Duro psicologicamente è stato il giorno di Pasqua. «Tutte le infermiere gli dicevano “auguri Becca”. In quel frangente si è reso conto del tempo che aveva passato in ospedale: era entrato a ridosso delle vacanze di Natale e si era ritrovato a Pasqua». Protetto da Danila e dalla figlia Nagaja, che lavora all’ufficio stampa dell’Inter.
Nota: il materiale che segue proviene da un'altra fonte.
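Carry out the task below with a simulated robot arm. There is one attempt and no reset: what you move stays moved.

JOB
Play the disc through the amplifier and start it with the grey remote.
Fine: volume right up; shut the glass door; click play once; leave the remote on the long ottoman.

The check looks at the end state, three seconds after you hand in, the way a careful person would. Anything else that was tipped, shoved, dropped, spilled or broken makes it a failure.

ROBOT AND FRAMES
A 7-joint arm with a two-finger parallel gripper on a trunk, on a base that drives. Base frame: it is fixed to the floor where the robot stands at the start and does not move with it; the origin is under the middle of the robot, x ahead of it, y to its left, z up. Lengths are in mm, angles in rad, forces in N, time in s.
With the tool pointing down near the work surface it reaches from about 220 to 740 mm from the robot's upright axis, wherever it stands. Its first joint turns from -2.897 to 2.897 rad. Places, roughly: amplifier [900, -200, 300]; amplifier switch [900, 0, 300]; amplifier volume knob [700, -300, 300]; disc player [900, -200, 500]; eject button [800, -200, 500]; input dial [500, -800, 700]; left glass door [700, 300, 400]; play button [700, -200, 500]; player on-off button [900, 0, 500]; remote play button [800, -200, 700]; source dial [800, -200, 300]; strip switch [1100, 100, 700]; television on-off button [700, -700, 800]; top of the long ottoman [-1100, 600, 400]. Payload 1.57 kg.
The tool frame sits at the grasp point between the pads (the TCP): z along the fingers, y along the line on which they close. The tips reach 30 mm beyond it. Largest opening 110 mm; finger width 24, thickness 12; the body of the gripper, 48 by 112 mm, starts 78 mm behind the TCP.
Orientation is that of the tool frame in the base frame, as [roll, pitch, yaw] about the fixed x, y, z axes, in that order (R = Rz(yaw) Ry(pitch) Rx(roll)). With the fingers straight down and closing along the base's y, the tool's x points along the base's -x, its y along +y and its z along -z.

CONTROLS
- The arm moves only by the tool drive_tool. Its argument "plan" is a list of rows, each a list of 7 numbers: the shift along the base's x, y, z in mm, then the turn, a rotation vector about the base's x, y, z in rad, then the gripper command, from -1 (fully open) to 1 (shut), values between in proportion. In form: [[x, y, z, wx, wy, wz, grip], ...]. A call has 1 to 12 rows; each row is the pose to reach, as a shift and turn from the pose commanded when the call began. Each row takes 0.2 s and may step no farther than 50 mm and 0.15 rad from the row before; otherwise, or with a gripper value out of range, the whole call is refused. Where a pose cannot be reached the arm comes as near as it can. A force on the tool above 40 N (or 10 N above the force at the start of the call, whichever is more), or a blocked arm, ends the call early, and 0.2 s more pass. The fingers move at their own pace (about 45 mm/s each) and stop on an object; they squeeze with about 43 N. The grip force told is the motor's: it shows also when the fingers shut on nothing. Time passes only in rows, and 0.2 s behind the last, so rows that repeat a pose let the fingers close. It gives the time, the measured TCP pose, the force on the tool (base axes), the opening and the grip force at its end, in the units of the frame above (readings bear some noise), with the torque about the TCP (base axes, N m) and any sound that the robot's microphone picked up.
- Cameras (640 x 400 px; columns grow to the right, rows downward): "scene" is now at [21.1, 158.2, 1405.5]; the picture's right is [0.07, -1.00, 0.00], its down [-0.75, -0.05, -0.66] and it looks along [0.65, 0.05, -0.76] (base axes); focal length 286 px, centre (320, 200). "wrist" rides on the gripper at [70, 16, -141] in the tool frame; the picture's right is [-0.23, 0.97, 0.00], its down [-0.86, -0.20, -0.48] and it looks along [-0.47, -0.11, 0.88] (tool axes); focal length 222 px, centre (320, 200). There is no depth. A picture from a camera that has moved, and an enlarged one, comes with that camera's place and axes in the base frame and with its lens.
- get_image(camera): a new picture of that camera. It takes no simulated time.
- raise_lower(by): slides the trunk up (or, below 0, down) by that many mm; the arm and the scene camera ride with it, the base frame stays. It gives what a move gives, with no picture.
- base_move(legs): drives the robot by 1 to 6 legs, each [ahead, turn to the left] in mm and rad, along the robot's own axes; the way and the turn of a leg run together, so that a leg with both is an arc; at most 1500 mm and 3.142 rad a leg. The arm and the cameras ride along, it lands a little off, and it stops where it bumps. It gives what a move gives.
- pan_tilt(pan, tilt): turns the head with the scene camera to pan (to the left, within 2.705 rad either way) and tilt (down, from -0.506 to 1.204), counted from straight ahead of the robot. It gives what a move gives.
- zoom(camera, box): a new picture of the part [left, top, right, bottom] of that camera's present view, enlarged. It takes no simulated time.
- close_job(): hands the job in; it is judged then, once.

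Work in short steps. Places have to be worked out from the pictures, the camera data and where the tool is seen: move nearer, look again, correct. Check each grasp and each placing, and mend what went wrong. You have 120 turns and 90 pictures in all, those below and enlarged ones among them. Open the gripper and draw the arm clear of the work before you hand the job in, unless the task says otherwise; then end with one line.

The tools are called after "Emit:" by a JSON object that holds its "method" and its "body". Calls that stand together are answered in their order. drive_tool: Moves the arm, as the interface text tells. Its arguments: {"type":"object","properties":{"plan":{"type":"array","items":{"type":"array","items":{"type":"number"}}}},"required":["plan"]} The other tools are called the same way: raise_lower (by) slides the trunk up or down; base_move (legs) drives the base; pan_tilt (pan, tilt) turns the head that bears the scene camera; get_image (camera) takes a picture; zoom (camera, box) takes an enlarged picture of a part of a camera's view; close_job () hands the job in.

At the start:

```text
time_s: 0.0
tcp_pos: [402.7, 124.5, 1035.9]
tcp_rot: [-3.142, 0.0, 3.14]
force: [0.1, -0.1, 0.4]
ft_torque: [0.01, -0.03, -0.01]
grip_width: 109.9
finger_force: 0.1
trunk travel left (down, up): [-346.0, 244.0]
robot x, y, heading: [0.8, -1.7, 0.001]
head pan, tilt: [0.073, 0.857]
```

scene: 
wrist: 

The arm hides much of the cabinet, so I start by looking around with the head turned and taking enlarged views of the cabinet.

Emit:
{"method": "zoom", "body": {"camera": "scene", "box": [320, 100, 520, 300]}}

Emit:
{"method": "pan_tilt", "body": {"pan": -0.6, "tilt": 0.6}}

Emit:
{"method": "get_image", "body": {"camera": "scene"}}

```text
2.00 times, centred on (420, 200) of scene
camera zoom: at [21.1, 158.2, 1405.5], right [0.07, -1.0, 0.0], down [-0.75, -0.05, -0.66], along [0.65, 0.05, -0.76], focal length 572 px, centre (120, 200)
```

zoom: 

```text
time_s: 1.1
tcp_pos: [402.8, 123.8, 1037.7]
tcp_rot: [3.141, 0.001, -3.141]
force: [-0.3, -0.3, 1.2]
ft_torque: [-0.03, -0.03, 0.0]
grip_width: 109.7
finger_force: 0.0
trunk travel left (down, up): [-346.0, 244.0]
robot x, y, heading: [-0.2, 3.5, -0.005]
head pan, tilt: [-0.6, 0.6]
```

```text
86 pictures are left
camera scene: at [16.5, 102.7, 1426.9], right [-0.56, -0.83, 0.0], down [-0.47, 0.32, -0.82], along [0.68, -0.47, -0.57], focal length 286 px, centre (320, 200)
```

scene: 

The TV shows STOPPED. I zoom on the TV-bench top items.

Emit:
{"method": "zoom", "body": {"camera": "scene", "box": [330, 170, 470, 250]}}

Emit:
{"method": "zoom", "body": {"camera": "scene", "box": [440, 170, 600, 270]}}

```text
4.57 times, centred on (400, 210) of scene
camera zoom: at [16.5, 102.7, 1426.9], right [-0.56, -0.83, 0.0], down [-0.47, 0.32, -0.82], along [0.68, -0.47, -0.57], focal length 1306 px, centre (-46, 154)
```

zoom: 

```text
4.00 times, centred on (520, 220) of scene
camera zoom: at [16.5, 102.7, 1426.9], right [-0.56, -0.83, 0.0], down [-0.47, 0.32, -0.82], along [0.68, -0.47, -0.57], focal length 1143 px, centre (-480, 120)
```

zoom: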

«Gli amici stretti sapevano. Spillo Altobelli, Alberto Bollini, Enrico Ruggeri, Nicola Savino. Anche Max Pezzali e la moglie Debora si stanno organizzando per venire a trovarlo. E poi Aldo Serena che si è sempre informato con signorilità e discrezione». Fra due giorni compirà 69 anni. «Ora ha davanti il percorso di rieducazione, è ancora lunga. Ma, come da giocatore, mica ha voglia di allenarsi. Quando deve andare in palestra sbuffa». Vede le partite dell’Inter? «A sprazzi sul telefonino. Quando Nagaja prima della semifinale con il Barcellona gli ha chiesto “babbo chi va in finale secondo te?” ha risposto “l’Inter, ovvio”». Non ha perso la voglia di fuggire in dribbling. L’altro giorno guardando fuori dalla finestra con la figlia ha esclamato «io voglio tornare a lavorare».